Con un ritardo di "soli" 10 minuti (incredibile, se pensiamo
a tutti i problemi organizzativi verificatisi nel corso di
alcuni suoi recenti concerti -come, ad esempio, durante lo
scorso WGT di Lipsia-), Diamanda finalmente si materializza,
in abito rigorosamente nero, davanti ad un pubblico particolarmente
affezionato ed entusiasta (200/300 persone circa, molte delle
quali in piedi per tutta la durata del concerto): tale apparizione
può avere meravigliato non poco coloro che non l'hanno vista
di recente, in quanto è parsa appesantita e il suo volto alquanto
invecchiato. Ben altra fisionomia rispetto a quella di appena
5-6 anni fa, quasi irriconoscibile. Inizia il concerto, e
l'esecuzione del primo brano fa temere ai più: 2 stecche evidenti
fanno aleggiare il sospetto che i miracolosi meccanismi della
sua inestimabile ugola possano aver risentito dell'usura del
tempo. Tranquilli, la Divina doveva soltanto scaldare un po'
la voce... Dal secondo pezzo in avanti (alla fine ne abbiamo
contati all'incirca 16 -2 bis compresi-), la performance diventa
un continuo crescendo di bravura tecnica sino ad andare ben
oltre alla perfezione: infatti la perfezione la possono rasentare
anche altre brave cantanti, ma quello che riesce a fare lei
con la sua voce è unico ed inimitabile! Soltanto quelli di
voi che l'hanno già vista dal vivo possono comprendere ciò
a cui mi sto riferendo, possono capire le emozioni viscerali
che è in grado di generare. Non posso purtroppo darvi molti
ragguagli circa la scaletta proposta, poichè i brani eseguiti
non erano dei più noti, ed oltretutto erano pure alquanto
stravolti... Ho pertanto riconosciuto solo "Baby's insane",
"Artemis" e "I put a spell on you".
Posso comunque affermare che ha eseguito diversi brani inediti
cantati in francese, spagnolo ed italiano, ma praticamente
nulla dei vecchi pezzi che l'hanno resa celebre (niente "Sono
l'Antichristo" o "Double-barrel prayer", tanto per intenderci)

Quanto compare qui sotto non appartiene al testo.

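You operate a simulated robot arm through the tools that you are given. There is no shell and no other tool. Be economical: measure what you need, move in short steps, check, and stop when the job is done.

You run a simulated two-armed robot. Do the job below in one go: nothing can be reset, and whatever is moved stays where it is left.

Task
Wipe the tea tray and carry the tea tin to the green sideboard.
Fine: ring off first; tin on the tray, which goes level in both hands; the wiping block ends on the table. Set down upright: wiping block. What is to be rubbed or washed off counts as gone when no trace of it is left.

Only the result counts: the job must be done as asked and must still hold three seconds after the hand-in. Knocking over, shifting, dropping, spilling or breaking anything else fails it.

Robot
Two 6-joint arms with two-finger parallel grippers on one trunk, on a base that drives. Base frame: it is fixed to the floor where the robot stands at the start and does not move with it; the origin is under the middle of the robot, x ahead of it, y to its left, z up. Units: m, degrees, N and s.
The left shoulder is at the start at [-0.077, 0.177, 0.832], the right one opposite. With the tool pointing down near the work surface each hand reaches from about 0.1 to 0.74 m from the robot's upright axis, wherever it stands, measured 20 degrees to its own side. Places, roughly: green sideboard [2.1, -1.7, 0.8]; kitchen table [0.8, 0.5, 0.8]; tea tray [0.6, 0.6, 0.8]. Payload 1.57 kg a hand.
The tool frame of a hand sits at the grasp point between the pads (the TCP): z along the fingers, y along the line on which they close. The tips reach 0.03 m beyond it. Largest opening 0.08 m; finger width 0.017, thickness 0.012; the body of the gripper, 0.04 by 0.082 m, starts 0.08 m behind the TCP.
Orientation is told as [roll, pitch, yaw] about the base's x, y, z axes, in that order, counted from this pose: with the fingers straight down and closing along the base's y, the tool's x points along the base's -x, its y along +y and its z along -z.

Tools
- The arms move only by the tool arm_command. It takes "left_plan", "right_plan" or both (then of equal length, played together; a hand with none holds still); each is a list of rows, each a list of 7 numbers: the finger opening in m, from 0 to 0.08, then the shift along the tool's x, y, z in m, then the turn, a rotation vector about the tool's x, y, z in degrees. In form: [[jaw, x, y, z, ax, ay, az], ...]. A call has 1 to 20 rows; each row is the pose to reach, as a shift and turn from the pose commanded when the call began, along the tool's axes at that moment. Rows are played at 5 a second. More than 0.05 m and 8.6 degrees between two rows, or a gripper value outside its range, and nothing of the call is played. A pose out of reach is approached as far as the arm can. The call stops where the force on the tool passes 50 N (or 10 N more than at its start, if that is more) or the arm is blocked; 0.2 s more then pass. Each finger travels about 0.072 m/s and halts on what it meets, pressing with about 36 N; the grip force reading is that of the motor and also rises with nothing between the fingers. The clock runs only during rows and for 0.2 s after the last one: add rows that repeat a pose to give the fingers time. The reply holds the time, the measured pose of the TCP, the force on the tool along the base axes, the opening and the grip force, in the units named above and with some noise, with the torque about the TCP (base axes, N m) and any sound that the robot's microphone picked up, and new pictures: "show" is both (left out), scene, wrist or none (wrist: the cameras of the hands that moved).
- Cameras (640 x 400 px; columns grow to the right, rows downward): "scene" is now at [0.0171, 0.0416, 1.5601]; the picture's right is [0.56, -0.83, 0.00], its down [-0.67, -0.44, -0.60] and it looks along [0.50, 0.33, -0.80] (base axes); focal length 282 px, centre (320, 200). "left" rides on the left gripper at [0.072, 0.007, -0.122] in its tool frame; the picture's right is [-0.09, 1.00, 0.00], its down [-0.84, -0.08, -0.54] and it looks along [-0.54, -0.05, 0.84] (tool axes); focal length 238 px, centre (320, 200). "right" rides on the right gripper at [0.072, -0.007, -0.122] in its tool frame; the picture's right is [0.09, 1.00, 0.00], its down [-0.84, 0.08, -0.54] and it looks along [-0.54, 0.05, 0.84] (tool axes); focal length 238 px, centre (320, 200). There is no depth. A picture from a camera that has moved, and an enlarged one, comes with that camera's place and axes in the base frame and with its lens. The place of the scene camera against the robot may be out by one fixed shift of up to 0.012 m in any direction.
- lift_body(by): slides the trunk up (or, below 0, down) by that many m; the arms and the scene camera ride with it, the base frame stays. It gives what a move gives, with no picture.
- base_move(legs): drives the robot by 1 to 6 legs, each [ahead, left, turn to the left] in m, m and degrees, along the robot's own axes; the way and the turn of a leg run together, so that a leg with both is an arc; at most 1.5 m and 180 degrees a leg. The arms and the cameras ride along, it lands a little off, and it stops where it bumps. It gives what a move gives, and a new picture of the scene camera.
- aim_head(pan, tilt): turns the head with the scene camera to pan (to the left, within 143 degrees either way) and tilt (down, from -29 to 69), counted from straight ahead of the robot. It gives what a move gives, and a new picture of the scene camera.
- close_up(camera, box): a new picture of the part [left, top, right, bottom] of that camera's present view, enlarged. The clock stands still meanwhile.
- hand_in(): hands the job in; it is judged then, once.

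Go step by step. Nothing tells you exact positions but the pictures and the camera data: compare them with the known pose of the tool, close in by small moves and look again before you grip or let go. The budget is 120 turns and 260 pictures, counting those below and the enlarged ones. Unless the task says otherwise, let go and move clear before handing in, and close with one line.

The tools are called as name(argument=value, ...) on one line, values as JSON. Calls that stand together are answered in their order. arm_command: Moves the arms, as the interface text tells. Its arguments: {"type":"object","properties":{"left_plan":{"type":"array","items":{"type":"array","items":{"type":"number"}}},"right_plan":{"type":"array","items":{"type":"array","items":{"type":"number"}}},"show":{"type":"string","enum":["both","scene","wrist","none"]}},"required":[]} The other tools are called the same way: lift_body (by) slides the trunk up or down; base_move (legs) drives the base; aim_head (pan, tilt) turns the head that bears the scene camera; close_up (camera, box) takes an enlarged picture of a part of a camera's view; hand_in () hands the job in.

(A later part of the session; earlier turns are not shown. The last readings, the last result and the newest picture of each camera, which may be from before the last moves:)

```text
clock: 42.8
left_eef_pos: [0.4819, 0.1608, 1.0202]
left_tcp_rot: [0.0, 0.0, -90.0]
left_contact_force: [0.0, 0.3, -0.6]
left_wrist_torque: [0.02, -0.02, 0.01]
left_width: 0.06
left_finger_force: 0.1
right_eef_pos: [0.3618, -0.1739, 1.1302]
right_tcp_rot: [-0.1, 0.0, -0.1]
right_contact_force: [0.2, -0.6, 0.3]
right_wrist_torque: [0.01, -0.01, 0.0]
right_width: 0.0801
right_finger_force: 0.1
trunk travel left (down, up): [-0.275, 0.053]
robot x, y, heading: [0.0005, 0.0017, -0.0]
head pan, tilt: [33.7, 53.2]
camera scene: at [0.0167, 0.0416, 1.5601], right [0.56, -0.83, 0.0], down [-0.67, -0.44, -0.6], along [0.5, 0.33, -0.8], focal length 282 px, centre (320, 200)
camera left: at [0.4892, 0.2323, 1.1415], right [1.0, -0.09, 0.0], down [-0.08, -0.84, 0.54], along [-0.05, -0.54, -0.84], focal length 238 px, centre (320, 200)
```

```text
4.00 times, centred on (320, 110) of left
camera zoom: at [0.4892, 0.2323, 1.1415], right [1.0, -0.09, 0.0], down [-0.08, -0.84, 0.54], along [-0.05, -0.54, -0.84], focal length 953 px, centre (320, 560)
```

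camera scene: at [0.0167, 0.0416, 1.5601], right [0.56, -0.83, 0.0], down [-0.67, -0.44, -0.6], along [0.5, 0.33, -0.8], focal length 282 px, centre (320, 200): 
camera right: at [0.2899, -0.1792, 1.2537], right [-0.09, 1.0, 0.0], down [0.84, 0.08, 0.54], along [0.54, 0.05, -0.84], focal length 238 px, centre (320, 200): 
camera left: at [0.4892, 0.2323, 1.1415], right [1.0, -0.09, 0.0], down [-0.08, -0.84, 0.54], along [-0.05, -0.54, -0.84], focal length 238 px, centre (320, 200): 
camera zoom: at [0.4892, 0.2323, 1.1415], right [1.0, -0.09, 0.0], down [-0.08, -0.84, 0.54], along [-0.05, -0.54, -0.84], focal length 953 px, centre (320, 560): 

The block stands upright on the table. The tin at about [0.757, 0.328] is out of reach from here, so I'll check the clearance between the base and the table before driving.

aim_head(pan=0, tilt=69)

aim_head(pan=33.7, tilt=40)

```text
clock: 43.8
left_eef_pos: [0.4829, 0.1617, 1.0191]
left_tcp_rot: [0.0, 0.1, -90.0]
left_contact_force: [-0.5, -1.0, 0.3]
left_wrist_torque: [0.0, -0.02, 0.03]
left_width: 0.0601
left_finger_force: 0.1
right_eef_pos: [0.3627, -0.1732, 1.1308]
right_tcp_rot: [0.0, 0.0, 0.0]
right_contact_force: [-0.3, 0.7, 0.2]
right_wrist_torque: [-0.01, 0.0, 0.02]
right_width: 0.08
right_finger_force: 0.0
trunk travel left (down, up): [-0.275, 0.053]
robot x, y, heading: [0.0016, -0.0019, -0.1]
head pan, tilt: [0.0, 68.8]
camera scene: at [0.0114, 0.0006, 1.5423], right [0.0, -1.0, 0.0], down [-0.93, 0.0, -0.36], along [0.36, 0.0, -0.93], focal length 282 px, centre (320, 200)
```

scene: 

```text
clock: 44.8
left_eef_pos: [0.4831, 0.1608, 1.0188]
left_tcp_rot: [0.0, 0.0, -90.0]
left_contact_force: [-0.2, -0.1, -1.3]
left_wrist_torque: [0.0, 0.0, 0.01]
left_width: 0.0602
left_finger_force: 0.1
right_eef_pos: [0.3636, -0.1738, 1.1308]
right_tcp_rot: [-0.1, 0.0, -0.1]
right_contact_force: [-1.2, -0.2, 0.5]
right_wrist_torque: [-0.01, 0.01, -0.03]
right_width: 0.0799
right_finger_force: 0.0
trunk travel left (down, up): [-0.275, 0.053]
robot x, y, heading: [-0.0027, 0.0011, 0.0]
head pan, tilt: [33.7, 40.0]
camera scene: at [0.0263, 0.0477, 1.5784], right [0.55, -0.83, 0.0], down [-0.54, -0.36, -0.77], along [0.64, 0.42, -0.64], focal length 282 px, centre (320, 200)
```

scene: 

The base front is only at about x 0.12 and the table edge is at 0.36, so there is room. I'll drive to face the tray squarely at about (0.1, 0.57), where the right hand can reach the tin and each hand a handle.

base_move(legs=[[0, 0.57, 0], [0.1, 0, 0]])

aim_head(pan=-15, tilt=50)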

a meno che non li abbia talmente modificati da renderli irriconoscibili...
Questa è d'altronde l'attuale Diamanda Galas, prendere o lasciare.
Due note di colore, infine, e tutte e due alquanto spiacevoli:
la presenza fastidiosa di moltissime mosche che, attratte
dalla luce dei riflettori, continuavano a ronzare attorno
al viso della Serpenta facendo temere che, durante uno dei
suoi interminabili acuti a bocca spalancata, potessero violare
la cavità orale della Divina (anche se le onde sonore da lei
emesse le avrebbero comunque disintegrate all'istante); e
la presenza, ancora più fastidiosa, di Luciana Littizzetto
(e mi auguro che, dopo aver visto all'opera un'artista che
può davvero definirsi tale, abbia avuto la decenza di provare
un po' di vergogna per le cose che solitamente propone).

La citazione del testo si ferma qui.